2025-07-02 東京大学
トリチウム(3H または T と表記)は、水素(1H)の希少な放射性元素です。化学的に水素に類似しているため、環境中での移動性が高く、その99%以上はトリチウム水(HTO)の形で存在しています。これは、ALPS処理水に含まれるトリチウムの形態です。
<関連情報>
- https://www.iis.u-tokyo.ac.jp/ja/news/4809/
- https://www.sciencedirect.com/science/article/pii/S0025326X25007696
福島第一原子力発電所サイトからの人為起源トリチウム放出の海洋大循環モデルシミュレーション Ocean general circulation model simulations of anthropogenic tritium releases from the Fukushima Daiichi nuclear power plant site
Alexandre Cauquoin, Maksym Gusyev, Yoshiki Komuro, Jun Ono, Kei Yoshimura
Marine Pollution Bulletin Available online: 2 July 2025
DOI:https://doi.org/10.1016/j.marpolbul.2025.118294
Highlights
- Anthropogenic tritium releases from the FDNPP site to the ocean were modeled.
- TEPCO release scenario was used as input to ocean general circulation model COCO4.9.
- Except at the release point, anthropogenic tritium levels are below detection levels.
- Global warming and marginally eddy-resolving resolution fasten the tritium transport.

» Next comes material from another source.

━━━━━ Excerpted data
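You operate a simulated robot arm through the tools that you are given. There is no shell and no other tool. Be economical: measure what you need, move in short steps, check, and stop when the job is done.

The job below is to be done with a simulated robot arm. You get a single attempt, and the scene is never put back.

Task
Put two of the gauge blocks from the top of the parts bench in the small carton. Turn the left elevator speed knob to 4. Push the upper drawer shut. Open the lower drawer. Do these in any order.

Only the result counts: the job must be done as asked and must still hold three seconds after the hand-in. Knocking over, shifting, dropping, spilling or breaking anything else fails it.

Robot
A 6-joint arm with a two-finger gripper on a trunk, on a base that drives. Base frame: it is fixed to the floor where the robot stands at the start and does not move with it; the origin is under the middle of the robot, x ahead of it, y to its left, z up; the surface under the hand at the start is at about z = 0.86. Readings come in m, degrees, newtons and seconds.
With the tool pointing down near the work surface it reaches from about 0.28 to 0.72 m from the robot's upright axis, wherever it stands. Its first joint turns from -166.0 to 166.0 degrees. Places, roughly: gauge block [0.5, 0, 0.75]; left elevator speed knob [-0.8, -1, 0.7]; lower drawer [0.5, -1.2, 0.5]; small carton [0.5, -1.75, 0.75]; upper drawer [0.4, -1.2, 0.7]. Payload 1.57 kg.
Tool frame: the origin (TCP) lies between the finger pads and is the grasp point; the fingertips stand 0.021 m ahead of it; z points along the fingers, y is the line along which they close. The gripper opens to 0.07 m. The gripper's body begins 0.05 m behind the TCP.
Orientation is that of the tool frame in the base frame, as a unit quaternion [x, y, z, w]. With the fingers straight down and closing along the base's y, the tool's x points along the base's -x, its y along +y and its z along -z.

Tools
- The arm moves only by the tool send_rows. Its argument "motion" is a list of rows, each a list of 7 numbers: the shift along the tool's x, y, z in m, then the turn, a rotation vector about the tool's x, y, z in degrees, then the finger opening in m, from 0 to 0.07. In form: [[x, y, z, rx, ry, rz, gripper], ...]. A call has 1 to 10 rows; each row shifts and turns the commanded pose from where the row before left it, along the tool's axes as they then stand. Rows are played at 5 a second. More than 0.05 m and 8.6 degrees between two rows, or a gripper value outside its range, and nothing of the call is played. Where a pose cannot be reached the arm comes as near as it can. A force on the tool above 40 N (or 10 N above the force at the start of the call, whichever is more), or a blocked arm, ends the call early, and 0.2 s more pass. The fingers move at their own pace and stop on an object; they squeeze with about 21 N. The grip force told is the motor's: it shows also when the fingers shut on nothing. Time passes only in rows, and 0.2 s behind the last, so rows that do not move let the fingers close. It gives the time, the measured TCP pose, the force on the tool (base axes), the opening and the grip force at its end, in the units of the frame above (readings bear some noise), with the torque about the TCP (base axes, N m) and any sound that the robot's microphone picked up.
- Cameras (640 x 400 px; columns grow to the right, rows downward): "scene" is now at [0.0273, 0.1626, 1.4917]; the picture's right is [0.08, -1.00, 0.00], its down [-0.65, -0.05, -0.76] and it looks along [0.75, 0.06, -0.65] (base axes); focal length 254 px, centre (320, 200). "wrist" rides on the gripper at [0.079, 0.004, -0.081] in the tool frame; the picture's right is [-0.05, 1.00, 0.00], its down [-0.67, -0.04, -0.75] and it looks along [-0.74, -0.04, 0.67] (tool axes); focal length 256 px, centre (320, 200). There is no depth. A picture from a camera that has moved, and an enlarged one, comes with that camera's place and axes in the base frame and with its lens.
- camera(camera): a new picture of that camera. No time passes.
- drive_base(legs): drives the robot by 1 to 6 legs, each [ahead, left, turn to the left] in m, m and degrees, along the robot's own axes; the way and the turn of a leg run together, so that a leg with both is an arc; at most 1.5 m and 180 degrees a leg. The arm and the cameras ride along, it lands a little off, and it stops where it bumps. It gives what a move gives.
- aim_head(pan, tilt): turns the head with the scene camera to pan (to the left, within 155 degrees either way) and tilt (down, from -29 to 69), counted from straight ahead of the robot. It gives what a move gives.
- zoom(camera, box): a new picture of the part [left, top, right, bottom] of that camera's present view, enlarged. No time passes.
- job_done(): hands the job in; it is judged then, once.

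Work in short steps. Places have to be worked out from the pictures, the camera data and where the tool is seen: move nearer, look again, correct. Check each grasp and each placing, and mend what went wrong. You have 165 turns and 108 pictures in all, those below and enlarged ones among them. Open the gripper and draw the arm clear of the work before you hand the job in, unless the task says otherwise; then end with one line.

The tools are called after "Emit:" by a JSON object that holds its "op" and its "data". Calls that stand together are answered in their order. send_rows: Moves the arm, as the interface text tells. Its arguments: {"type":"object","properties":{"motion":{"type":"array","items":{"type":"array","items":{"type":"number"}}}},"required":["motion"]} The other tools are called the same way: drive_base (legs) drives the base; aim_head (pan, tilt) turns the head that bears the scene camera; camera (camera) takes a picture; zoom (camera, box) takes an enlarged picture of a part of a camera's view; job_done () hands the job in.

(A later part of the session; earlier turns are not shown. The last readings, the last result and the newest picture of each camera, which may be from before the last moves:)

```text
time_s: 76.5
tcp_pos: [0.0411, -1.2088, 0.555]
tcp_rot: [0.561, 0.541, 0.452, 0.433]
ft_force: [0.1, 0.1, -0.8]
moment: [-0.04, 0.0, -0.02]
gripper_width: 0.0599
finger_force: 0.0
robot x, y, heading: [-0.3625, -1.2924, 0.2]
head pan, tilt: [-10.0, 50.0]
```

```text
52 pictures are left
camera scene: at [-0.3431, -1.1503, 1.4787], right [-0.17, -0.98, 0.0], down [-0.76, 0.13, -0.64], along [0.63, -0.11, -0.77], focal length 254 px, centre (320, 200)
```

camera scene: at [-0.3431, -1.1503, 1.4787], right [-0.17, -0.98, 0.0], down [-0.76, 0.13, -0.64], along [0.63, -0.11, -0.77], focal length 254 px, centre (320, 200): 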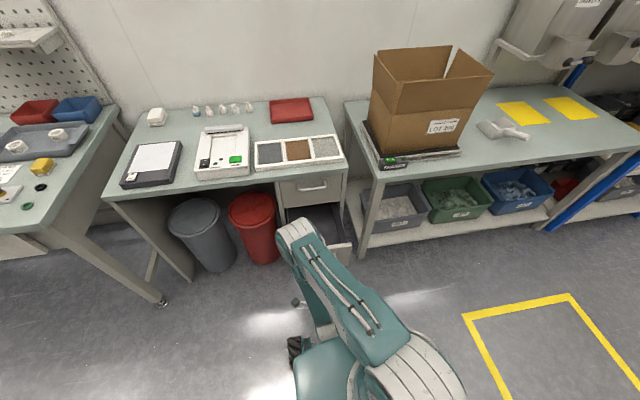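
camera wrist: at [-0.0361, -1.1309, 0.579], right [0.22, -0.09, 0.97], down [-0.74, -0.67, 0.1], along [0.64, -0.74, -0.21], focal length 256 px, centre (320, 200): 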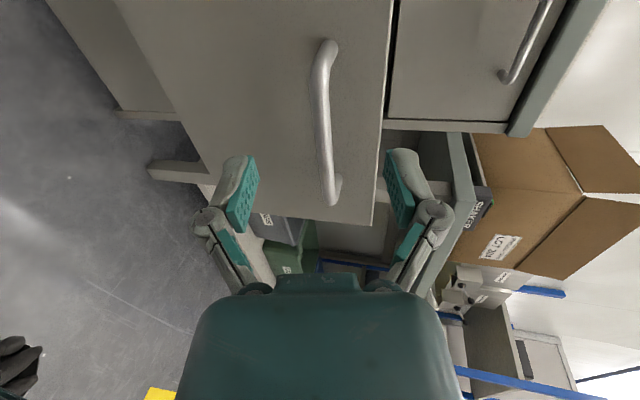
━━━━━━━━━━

- However, their effects on tritium concentration values are below the detection limits.
Abstract
This study uses the ocean general circulation model COCO4.9 to examine for the first time the influence of climate conditions and horizontal resolutions on the spatial and temporal distributions of anthropogenic tritium released from the Fukushima Daiichi Nuclear Power Plant (FDNPP) site into the ocean. For the tritium activities, the accidental discharge of March 2011 and the treated water release from TEPCO Scenario A (i.e., “largest amount of tritium” scenario) were used as inputs in COCO4.9 to perform global ocean tritium simulations extending up to the year 2099. Simulated tritium concentrations in the Pacific Ocean reveal similar spatial distributions and are below the detection limit, except for a tritium peak near the FDNPP discharge site during the accident. Under the SSP5–8.5 climate scenario (the highest CO2 emission case scenario), the shifting of the Kuroshio extension northward and the associated enhanced eastward transport affect the temporal variability of the tritium signal and increase the tritium concentration at the south of Japan, but still below the detection limit. In the high-resolution experiment, the Kuroshio current and its extension are narrower and stronger in the marginally eddy-resolving simulation and the transport of tritium is strengthened, allowing it to reach the western US or the Asian coast from the release point in a shorter time. However, except near the FDNPP discharge site, tritium concentration values are only slightly affected by the horizontal resolution, showing that the long-term safety threshold in terms of tritium concentration is not exceeded with the currently planned treated water release.